Apartis Thanasis (1899 – 1972)
Biography
He was born in Smyrna in 1899 and died in Athens in 1972. As a fifth-grade student at the Gymnasium of the Evangelical School of Smyrna, he took sculpture lessons from the Armenian sculptor Papazian—in whose workshop he also worked—and drawing lessons from the painter Ithakisios.
In 1919, he left for Paris to study sculpture at the École des Beaux-Arts; however, he only stayed there for two months, choosing instead the free academies: Académie Julian, under teachers M. Landowski and L.H. Bouchard, and Académie de la Grande Chaumière, under A. Bourdelle. Simultaneously, he studied at the Rodin Museum and the Louvre, earning a living by making plaster casts of commercial works.
He lived in Paris for twenty years (1919–1939), where his work, influenced by Rodin and Bourdelle, was highly acclaimed. He returned to Greece in 1940; in 1959, he taught drawing at the Athens Technological Institute, and in 1961, he was unanimously elected Professor of Sculpture at the Athens School of Fine Arts, where he taught until 1969.
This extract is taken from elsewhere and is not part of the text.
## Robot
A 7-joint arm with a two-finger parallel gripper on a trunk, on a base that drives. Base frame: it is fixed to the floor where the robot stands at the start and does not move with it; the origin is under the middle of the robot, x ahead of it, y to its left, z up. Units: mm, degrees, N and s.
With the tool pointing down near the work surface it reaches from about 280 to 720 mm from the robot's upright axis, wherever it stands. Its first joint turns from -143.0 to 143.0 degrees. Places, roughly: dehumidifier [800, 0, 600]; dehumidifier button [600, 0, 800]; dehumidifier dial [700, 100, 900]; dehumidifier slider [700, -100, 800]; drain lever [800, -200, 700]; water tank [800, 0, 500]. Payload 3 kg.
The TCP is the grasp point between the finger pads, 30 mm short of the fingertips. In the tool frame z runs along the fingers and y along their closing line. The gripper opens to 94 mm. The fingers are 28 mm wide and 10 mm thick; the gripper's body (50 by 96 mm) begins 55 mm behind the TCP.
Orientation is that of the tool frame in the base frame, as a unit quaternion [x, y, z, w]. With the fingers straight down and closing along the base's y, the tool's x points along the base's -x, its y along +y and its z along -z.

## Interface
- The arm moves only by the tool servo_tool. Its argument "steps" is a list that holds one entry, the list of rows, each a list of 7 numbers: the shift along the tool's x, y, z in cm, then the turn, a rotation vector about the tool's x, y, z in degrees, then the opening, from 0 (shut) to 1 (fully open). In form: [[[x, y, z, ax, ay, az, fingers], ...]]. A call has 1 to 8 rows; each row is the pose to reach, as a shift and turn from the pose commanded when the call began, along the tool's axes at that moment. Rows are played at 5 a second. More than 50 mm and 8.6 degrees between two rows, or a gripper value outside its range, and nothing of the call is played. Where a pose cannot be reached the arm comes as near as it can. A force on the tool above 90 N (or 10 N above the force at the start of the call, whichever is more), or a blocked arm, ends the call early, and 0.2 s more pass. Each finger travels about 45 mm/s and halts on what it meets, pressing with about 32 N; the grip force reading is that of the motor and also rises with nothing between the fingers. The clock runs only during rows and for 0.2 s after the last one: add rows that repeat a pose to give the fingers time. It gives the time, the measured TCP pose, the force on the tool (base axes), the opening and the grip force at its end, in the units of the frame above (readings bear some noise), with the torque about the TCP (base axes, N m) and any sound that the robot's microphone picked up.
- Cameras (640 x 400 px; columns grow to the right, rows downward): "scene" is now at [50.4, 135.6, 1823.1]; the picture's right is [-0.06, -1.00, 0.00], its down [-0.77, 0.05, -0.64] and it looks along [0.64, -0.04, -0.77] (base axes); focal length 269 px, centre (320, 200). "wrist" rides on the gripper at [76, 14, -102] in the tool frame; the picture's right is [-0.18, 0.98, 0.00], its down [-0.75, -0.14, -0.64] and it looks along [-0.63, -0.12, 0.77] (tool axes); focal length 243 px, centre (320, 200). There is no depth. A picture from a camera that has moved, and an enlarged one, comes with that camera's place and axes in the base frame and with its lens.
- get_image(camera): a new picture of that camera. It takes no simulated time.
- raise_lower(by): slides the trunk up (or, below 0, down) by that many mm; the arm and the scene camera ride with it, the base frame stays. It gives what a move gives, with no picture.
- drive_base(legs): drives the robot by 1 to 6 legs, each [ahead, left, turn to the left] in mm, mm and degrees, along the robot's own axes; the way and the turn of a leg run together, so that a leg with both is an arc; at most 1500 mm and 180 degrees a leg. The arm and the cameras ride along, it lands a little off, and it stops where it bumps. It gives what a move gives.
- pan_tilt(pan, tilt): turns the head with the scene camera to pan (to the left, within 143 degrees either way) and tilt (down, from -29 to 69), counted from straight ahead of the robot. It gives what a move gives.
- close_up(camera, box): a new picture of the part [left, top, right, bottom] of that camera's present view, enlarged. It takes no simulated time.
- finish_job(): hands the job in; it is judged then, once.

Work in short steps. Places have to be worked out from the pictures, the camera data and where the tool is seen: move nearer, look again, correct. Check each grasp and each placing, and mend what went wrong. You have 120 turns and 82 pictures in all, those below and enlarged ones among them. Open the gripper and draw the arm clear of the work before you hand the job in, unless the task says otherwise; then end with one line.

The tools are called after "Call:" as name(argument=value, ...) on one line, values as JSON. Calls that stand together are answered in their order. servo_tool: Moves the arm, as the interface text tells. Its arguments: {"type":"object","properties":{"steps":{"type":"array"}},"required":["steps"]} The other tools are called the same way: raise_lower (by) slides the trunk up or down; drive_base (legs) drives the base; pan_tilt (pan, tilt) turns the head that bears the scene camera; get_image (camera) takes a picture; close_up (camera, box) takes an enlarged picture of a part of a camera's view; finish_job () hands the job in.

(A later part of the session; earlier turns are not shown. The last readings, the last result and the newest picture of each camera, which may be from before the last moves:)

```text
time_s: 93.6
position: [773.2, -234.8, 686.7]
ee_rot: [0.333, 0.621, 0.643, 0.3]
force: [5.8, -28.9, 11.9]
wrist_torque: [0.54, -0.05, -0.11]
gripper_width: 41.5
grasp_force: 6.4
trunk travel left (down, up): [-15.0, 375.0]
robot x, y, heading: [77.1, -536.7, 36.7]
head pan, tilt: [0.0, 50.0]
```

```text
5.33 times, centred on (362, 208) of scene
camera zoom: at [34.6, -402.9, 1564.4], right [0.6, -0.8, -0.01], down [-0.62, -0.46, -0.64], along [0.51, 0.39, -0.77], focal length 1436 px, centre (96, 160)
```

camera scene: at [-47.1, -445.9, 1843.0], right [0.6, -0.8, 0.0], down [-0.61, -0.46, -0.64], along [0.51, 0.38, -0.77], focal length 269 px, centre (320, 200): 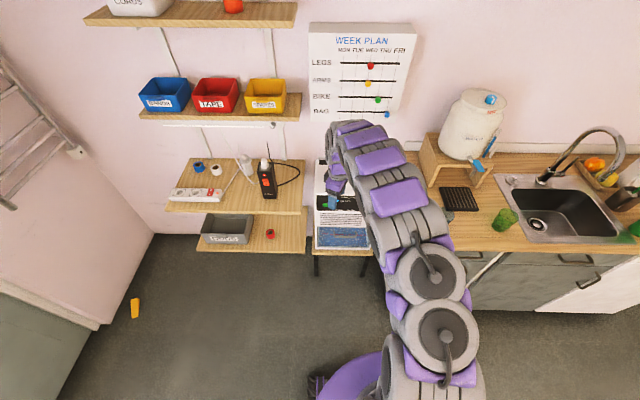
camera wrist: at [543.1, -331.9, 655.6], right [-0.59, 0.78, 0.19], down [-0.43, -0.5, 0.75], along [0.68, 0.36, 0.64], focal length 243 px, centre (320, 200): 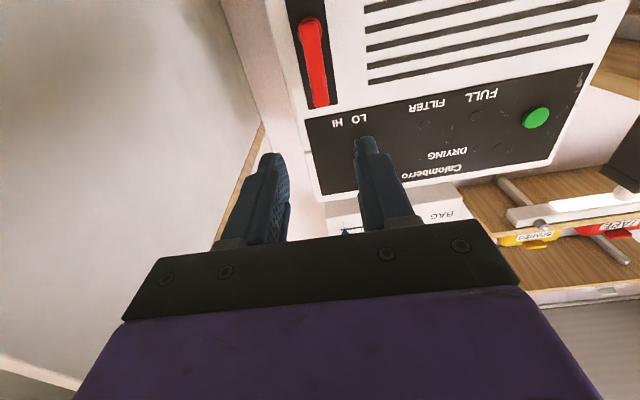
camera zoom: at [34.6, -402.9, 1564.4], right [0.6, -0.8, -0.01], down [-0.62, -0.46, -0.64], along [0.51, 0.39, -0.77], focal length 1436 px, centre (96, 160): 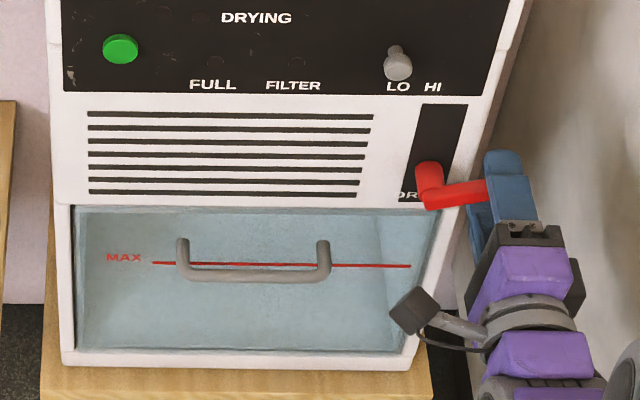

He was honored with distinctions by both the Greek and French states. In 1967, he was elected a corresponding member of the Sculpture Department of the French Academy of Fine Arts.
He exhibited regularly at the three annual Paris Salons from 1920 to 1939 (Salon d’Automne, Salon des Indépendants, and Salon des Tuileries), as well as in Panhellenic exhibitions in Athens. He also participated in the Venice Biennale (1950) and the Alexandria Biennale (1961).